9 février 2008

[Aletheia n°120] Réformes et restaurations, pas à pas - par Yves Chiron

Au regard de ses écrits et de ses actes antérieurs au pontificat, il était clair, dès le début, qu’en matière liturgique, Benoît XVI serait à la fois un réformateur et un restaurateur (cf. Aletheia, n° 74, 20 avril 2005).
Non pas seulement un réformateur du nouveau rite (la fameuse « réforme de la réforme ») et un restaurateur de l’ancien rite (le non moins fameux « droit de cité »), mais aussi un réformateur de l’ancien rite. Avec, au terme de ce double mouvement de réforme et de restauration, la fusion des deux rites.

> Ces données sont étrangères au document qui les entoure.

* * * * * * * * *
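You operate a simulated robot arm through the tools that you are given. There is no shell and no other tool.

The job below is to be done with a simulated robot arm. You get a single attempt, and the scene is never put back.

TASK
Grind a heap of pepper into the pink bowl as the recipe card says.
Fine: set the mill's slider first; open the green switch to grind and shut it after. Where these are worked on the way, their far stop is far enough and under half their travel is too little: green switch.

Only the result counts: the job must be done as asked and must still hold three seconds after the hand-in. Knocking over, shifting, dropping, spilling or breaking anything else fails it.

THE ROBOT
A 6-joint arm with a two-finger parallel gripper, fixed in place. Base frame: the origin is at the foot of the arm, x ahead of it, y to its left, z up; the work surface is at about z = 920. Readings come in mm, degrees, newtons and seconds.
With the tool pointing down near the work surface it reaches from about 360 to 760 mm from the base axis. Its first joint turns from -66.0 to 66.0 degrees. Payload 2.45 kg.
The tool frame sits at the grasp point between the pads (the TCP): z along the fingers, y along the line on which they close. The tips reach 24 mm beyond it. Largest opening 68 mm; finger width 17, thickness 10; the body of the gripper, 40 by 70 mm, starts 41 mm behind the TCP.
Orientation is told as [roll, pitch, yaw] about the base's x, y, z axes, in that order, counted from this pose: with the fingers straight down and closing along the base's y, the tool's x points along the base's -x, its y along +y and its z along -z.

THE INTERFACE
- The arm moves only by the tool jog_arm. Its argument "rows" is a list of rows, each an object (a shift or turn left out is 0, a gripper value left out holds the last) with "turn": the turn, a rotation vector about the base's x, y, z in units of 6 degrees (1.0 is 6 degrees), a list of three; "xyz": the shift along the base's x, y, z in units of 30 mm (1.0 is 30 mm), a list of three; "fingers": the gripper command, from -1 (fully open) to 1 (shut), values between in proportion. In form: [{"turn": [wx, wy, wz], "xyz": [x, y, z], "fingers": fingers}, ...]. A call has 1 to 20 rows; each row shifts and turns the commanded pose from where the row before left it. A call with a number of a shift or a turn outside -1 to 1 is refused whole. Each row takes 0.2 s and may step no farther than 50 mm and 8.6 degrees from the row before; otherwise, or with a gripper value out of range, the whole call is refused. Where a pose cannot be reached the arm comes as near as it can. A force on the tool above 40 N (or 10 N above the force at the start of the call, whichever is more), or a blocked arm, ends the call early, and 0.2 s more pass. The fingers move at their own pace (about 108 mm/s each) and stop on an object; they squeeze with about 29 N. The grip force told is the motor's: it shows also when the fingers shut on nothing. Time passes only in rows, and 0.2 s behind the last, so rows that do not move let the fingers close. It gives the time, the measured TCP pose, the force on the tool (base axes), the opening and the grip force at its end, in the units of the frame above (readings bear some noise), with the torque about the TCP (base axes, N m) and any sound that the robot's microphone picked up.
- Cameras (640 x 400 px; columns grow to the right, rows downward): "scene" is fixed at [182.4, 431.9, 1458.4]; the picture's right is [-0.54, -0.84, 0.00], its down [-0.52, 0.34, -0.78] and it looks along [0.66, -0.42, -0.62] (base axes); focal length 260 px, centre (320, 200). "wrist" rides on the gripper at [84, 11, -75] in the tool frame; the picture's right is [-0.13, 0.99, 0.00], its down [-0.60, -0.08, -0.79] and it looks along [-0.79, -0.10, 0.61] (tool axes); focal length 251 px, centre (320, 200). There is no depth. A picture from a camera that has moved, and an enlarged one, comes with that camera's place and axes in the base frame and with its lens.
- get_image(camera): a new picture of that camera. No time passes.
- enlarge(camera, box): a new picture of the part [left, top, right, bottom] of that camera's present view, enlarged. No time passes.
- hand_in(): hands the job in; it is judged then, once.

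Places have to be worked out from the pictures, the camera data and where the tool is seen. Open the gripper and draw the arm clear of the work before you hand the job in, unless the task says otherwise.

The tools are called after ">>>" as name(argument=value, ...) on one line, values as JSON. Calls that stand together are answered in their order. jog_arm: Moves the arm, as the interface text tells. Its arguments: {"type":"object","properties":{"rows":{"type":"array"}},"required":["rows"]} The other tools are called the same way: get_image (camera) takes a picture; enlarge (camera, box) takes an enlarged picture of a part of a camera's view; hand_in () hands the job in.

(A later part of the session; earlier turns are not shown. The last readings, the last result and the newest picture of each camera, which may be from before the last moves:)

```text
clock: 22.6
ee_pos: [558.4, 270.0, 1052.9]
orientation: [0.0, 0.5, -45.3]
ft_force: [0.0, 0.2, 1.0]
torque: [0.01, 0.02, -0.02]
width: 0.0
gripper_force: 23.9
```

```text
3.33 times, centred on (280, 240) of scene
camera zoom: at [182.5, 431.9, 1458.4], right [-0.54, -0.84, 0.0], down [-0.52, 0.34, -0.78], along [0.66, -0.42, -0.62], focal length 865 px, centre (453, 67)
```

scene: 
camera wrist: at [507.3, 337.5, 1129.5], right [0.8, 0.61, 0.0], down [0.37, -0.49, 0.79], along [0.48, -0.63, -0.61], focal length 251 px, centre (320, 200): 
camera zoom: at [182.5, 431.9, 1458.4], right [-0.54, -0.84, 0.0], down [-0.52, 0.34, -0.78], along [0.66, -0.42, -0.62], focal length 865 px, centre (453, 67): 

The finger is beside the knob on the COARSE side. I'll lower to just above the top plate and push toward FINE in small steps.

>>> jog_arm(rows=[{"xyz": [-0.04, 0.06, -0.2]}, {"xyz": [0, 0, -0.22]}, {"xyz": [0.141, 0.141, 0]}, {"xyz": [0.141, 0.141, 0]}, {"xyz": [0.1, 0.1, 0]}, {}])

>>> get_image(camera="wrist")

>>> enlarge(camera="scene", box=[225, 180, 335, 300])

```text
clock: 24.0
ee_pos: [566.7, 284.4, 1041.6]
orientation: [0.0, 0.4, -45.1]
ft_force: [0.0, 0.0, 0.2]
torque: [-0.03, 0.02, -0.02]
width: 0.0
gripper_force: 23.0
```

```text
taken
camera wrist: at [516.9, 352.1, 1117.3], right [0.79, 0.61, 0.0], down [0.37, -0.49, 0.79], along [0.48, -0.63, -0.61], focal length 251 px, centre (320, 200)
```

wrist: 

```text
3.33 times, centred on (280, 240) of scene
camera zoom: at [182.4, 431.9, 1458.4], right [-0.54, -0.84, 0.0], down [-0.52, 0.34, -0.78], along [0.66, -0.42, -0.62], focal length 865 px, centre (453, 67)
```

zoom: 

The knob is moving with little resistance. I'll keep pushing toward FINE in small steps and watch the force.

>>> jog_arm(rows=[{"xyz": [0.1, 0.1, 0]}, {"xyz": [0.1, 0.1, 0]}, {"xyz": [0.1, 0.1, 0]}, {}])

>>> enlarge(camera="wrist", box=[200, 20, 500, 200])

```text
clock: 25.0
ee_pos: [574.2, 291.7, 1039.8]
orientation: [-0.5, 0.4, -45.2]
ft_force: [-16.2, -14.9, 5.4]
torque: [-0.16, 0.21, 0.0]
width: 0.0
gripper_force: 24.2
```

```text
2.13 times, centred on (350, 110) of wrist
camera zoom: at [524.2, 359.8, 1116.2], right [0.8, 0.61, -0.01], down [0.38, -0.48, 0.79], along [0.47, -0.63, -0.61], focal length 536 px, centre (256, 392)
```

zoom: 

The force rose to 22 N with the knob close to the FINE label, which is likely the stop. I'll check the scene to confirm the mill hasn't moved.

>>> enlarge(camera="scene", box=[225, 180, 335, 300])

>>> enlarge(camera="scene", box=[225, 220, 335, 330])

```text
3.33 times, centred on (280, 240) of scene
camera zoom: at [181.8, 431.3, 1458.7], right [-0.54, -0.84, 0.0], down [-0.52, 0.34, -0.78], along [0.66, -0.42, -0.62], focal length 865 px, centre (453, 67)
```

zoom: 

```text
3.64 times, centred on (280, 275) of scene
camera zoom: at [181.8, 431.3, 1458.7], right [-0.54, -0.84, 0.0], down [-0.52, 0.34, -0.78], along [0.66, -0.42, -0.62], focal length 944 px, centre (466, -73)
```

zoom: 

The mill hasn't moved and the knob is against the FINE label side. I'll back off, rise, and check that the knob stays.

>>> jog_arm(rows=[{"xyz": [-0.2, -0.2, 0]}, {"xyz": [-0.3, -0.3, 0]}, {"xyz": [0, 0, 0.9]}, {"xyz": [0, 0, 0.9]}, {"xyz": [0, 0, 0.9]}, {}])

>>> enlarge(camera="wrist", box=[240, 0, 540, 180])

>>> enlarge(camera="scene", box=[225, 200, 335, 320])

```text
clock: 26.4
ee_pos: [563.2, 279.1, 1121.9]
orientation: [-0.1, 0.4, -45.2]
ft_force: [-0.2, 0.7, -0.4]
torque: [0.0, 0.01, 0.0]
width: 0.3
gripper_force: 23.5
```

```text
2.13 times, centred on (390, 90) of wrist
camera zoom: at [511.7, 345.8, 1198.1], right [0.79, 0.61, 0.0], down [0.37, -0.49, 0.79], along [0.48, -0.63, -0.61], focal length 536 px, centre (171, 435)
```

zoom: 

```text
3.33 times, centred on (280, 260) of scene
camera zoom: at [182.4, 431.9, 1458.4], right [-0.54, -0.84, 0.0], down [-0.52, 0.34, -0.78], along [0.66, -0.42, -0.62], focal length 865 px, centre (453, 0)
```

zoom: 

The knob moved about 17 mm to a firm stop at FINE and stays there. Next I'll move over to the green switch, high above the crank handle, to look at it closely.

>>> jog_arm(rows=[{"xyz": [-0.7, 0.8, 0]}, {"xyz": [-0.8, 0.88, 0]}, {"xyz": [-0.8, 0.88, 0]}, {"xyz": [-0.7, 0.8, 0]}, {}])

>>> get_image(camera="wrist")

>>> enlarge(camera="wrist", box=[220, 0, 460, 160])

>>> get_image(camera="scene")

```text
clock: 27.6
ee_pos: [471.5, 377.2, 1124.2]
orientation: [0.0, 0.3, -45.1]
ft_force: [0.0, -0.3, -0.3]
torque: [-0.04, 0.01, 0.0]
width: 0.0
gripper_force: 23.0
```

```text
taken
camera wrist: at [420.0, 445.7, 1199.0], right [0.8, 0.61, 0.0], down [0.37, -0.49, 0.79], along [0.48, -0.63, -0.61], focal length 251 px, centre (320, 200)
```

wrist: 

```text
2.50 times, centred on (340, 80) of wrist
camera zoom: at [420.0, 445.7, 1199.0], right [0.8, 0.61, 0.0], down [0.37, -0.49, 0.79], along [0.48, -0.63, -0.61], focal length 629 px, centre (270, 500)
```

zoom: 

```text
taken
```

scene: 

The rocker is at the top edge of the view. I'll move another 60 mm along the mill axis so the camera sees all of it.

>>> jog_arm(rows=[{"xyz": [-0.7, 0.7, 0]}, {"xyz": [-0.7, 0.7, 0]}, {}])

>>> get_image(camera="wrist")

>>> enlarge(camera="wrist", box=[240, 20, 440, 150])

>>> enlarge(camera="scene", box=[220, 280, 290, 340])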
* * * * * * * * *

Celui qui était le cardinal Ratzinger l’avait affirmé dans une lettre à son ami le professeur Barth : « le rite romain de l’avenir devra être un seul rite, célébré en latin ou en langue populaire, mais entièrement fondé dans la tradition du rite ancien » (lettre reproduite dans Aletheia, n° 89). Que cette perspective de l’unique rite soit à long terme, à très long terme même, celui qui est devenu Benoît XVI en a bien conscience lui qui sait aussi que le temps de l’Eglise ne s’apprécie pas avec la même mesure que le temps des affaires et des projets uniquement humains.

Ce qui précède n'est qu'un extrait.